Usually the answer was yes.
I think we often become overwhelmed because we focus too much on the whole thing. But if you reduce it down to the next step, the next corner, the next break, suddenly difficult things become manageable.
One of the biggest things that stayed with me from Everest was gratitude.
I couldn’t have achieved what we did without the team around me. We can achieve so much more when we have good people around us. People who bring energy, solve problems, and work together before things become issues. I talk a lot now about “radiators versus drains”. The people who bring warmth and energy into situations rather than taking it away. For me, that’s also what leadership really is.
Leadership isn’t about being the strongest person in the group. Physically, on that expedition, I was the weakest person there. But leadership is about how you bring people together. How you create belief, energy, and momentum around a shared goal.
Alongside all of this, I’ve also started my own business and moved more into public speaking. Public speaking was never something I planned to do, but I took the risk to try it and realised I really enjoyed it.
A lot of what I speak about now comes back to the same idea. You are never powerless in any situation.
Even when life feels completely outside your control, there are still small things you have a choice over. How you speak to yourself. What you focus on. Who you surround yourself with. Whether you take the next step. People often wait until they feel confident before they start something, but I think that’s back to front. Action creates confidence. You build confidence by taking action first.

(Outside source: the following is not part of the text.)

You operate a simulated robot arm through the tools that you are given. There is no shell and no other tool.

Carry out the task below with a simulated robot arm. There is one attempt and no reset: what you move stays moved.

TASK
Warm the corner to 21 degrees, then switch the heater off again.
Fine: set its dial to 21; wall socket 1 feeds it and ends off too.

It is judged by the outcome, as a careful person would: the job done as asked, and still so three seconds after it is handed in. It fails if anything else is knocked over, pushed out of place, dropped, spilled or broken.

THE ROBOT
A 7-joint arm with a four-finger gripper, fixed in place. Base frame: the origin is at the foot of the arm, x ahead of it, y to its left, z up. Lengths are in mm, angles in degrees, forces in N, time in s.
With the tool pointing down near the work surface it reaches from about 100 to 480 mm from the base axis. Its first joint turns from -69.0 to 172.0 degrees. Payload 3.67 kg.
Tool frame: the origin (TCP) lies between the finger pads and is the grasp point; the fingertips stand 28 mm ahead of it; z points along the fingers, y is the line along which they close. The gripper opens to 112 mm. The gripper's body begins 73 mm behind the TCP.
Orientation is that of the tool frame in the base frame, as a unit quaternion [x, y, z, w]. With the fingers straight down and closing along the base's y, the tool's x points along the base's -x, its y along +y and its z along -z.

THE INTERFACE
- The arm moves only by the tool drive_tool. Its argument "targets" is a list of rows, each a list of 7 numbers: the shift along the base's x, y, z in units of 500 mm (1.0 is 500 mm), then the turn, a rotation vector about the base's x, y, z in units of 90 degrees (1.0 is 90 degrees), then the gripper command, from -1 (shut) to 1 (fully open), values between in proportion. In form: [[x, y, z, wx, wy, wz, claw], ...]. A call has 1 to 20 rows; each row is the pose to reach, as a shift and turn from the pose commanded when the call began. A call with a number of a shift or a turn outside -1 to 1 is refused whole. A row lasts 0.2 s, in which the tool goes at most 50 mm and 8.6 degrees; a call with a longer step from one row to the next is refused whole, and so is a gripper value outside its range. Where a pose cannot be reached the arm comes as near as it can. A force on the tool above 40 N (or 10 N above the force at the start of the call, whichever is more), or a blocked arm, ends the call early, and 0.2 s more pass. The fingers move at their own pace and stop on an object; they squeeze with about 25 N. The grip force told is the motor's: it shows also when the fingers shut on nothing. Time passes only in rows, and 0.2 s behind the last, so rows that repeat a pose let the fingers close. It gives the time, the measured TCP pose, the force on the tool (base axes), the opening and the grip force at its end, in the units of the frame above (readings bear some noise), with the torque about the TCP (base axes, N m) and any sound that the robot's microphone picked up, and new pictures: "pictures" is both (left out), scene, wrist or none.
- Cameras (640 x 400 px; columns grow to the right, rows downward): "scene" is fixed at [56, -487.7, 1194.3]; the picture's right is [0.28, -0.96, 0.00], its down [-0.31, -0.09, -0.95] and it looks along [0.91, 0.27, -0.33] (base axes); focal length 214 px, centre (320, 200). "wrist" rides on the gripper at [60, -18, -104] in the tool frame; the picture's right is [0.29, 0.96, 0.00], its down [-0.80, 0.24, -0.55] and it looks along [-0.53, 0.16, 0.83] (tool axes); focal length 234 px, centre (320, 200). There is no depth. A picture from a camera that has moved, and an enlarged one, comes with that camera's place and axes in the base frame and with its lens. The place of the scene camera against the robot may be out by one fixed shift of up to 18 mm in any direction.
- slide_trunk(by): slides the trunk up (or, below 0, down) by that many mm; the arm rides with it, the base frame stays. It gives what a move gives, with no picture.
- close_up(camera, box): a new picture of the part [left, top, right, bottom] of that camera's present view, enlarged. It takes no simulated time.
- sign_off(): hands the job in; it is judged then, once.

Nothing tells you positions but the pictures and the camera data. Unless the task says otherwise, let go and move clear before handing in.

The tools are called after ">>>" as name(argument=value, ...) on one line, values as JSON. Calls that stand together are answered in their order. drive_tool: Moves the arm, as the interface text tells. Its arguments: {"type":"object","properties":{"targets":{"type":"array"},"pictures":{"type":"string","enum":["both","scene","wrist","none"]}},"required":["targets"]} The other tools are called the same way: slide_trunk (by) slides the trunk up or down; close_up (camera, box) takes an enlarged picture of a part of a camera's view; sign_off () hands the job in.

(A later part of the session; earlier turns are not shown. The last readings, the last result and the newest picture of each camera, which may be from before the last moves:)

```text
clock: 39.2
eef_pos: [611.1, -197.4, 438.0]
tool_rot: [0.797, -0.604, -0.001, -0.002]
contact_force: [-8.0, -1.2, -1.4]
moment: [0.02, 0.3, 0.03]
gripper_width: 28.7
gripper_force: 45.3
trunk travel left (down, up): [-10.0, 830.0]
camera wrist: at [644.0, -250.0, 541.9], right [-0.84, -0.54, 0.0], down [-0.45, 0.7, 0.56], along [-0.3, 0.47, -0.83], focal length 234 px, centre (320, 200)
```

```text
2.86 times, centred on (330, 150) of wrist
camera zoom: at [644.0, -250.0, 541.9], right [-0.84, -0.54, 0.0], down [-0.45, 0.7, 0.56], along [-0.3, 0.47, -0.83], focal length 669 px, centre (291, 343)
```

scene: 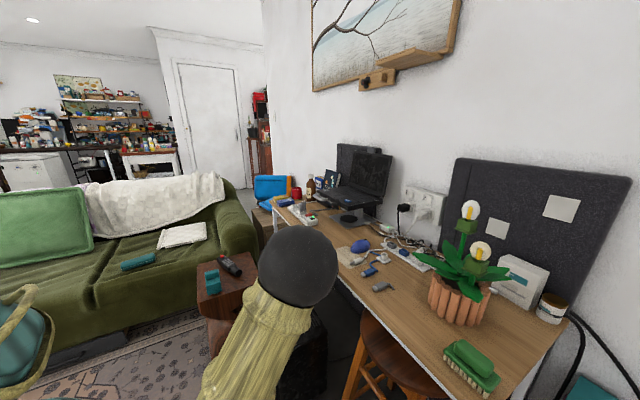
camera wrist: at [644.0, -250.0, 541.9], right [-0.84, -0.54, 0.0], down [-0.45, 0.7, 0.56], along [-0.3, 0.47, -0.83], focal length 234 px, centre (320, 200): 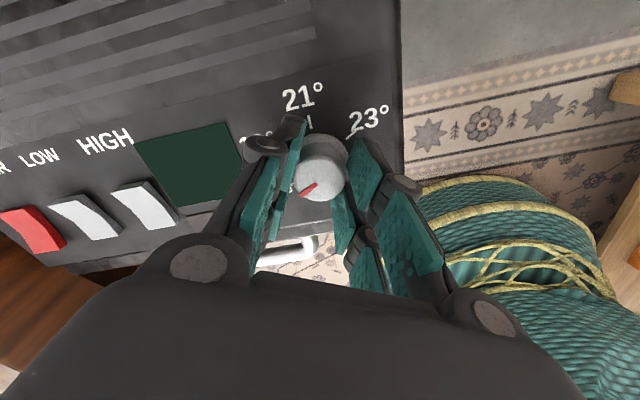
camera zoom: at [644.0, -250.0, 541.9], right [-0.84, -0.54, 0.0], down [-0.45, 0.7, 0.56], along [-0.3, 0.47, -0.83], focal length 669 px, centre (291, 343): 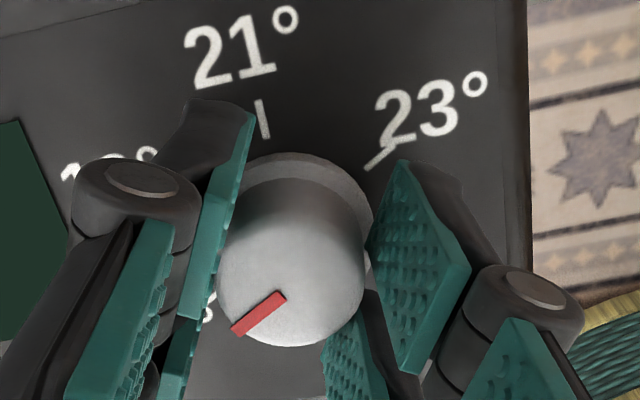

That’s why I always encourage people to dream big and say things out loud, even if they scare you. Once you say something out loud, you can start breaking it down into manageable chunks. Then you start finding the people who want to help you make it happen. You never really know what you’re capable of until you start moving forwards.
Ollie’s advice to students preparing for Kilimanjaro
1. Remember why you’re there
When things get difficult, come back to the bigger reason you chose to do it in the first place. That purpose matters when motivation disappears.

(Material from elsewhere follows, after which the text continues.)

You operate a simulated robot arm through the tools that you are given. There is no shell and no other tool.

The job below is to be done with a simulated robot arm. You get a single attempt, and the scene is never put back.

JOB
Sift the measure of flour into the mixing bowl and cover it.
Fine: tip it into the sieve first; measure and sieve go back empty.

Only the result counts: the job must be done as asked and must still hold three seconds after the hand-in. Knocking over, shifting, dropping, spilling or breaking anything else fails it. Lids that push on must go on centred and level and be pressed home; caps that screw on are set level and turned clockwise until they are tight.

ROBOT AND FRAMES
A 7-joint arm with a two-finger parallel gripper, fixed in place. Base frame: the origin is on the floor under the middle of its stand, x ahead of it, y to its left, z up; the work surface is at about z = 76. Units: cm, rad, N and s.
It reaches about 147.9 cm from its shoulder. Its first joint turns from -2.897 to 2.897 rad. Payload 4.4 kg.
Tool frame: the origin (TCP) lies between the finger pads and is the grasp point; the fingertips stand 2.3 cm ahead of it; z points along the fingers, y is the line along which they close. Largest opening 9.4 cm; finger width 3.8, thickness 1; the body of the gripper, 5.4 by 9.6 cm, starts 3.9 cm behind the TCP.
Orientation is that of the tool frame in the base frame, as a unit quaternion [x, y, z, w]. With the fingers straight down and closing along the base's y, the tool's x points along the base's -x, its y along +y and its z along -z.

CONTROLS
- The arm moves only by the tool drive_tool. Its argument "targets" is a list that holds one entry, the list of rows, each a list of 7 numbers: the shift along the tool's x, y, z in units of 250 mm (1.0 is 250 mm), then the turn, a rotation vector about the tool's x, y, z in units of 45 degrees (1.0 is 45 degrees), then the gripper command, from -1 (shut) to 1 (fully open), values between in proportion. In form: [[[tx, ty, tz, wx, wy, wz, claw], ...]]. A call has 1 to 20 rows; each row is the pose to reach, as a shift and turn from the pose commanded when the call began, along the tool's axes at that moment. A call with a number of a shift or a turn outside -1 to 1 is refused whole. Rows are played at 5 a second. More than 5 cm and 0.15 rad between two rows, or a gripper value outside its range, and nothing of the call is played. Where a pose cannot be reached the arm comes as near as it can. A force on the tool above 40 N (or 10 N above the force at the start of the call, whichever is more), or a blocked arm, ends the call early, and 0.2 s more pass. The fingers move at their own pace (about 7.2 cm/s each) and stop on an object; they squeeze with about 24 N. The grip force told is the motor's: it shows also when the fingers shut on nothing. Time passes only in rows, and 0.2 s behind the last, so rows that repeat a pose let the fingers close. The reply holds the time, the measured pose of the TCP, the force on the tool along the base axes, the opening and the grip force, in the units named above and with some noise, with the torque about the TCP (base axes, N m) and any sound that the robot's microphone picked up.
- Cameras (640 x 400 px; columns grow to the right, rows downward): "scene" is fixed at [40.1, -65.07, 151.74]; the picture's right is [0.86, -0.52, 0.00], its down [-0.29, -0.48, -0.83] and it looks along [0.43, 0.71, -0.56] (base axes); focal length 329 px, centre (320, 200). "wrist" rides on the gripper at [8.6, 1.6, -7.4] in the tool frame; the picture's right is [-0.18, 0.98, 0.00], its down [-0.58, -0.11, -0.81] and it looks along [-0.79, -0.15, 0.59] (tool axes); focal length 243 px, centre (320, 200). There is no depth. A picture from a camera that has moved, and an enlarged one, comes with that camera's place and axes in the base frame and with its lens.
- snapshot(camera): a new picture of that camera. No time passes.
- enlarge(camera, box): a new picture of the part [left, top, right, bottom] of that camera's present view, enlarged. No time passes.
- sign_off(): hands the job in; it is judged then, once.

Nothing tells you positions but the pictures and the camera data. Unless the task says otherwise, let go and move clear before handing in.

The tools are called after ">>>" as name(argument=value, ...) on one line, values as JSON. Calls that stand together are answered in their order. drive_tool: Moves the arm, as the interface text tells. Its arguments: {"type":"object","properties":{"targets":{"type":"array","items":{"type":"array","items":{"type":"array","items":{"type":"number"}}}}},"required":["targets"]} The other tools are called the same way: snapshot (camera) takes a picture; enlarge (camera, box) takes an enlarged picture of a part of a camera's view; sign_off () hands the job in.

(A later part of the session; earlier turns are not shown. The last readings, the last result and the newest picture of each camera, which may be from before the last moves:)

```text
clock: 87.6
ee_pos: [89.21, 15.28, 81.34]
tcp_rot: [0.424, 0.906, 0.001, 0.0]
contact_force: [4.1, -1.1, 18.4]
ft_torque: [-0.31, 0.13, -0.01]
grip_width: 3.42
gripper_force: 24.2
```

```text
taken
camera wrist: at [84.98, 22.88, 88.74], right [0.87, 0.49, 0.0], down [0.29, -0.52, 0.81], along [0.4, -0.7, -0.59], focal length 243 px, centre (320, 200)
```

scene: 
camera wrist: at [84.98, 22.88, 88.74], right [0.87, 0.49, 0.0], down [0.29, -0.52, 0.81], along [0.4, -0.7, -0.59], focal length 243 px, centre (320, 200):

2. Break the challenge down
Don’t focus on the whole mountain. Focus on the next break, the next corner, or even just the next step. Big challenges become manageable when you reduce them into smaller pieces.
3. Control what you can control
How you prepare, how you speak to yourself, how you support the people around you — those things make a huge difference when conditions get tough.
4. Trust that you are capable of more than you think
Most people stop because they feel overwhelmed by the size of the challenge. Often, you’re far more capable than you realise once you keep moving forwards.